───── DOCUMENT PASSAGE
At 5 years old I told anyone who would listen that I was going to be a movie star.

By 9, those plans had changed.

At 13 years old, I declared I was going to have at least 5 children.

By 16 that number changed to 0.

One part of my blueprint however, always stayed the same. After traveling the world I'd ultimately settle down in my hometown.

But what do you do when the place you planned your dreams around no longer exists?

What do you do when you're from Detroit?

If you're like me, you sit in a constant state of yearning.

I left for college in the '90s with every intention of moving back. I became a broadcast news reporter and paid my dues in small cities before landing a position in Seattle. I figured I'd spend a few years here before making a smooth landing into my hometown. "I'm Detroit bound!" I thought.

But a few years ago, after getting married and starting a family -- it hit me -- there is no way in good conscience I could move my children from their idyllic existence in Seattle, to the tough and decaying world of Detroit.

The hospital I was born in no longer exists.

My old high school is a pile of rubble.

River Rouge park, the place where I experienced my first kiss -- is now a dangerous landscape of overgrown brush. Most of the parks are.

The movie theater where I got my first job is now abandoned.

And that's not even the half of it.

Some of my family still lives there though; they refuse to leave the houses they spent their lives paying for. The home I grew up in (where my mom still lives) sits in between two abandoned houses. It got broken into recently. My mom said the police told her they could no longer afford to respond to burglaries.

The streets are eerily quiet.

Curiously there are lots of rabbits and other wildlife hanging around.
──────────
───── SUPPLIED MATERIAL
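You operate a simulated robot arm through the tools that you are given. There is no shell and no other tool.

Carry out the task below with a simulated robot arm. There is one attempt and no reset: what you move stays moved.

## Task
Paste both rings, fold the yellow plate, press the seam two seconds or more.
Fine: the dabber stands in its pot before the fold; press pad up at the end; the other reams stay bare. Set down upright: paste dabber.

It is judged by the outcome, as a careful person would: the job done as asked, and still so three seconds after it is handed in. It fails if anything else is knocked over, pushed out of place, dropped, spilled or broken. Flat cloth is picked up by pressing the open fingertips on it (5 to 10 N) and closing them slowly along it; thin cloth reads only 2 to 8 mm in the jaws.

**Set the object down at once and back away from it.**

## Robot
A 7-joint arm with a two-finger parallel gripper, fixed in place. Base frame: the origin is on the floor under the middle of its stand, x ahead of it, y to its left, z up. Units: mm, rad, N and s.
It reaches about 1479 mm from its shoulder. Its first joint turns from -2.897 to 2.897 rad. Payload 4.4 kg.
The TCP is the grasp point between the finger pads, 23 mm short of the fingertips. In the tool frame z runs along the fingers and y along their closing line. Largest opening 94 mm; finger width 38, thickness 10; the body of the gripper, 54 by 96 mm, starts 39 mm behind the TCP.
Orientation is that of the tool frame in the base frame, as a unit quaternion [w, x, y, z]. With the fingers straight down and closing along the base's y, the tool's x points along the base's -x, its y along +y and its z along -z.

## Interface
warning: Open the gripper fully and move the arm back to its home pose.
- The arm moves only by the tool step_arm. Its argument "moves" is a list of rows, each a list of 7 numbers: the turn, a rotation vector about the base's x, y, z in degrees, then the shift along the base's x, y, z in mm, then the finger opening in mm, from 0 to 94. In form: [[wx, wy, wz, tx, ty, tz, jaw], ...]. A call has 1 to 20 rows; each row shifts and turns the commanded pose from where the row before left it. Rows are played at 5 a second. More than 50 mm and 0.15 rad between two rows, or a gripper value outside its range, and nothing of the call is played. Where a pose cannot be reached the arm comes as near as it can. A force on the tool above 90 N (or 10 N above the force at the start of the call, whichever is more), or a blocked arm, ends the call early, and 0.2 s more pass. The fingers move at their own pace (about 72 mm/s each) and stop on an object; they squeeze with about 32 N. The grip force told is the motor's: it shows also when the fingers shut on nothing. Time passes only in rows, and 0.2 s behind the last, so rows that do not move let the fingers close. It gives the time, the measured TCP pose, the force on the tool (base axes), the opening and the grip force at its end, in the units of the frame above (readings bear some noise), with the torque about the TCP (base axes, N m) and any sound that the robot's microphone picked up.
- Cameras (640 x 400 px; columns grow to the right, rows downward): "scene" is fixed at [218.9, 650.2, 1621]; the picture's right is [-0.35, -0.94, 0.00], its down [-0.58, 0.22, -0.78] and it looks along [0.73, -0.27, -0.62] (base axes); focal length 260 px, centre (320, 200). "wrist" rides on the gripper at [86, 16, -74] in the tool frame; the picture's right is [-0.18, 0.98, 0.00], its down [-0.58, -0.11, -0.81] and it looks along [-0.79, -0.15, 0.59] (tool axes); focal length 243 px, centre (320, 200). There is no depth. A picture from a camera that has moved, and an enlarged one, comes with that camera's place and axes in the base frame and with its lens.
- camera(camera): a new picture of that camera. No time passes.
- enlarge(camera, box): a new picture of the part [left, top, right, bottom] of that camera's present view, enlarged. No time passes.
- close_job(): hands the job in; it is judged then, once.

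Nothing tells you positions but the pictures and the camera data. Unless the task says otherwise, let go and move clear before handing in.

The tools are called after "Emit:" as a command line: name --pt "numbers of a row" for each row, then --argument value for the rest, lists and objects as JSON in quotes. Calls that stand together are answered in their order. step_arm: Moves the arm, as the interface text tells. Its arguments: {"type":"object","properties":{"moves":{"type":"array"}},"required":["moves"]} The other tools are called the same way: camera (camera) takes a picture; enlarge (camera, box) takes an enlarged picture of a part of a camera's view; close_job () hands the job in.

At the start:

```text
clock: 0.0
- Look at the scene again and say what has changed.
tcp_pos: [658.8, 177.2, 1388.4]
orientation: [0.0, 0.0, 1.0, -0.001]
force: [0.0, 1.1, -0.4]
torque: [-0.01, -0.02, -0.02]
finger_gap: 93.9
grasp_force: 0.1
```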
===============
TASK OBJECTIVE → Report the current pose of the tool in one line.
──────────
TASK OBJECTIVE → Continue the document passage that opens with "At 5 years old".

RESPONSE →
Maybe it's nature's way of turning the soil.

"You don't want to move back here," my friends who still live there say.

And yet the spirit of Detroit is in my DNA. There is not a day that goes by that I don't daydream about moving back. Sometimes feel a surge of inspiration and think, "Maybe it's my duty to be part of the effort to build the city back up?" Then I get angry. I feel like the city has also turned its back on me.

My grandparents moved to Detroit from the south in the 1930s, bought a home, raised a family, paid taxes and retired there. My parents did the same thing. I'm willing to continue the legacy, to hold up my end of the bargain... why aren't you Detroit?

Those are my feelings talking. I know the problems of my hometown are much deeper than that. It will take more than a few dedicated souls to bring life back into one of America's greatest treasures. Maybe the government can intervene, pumping money into it as if a natural disaster had happened. Maybe a few billionaires can build an industry there. I don't know.

So again I ask myself, what do you do when the place you yearn for no longer exists? I still haven't figured that one out yet.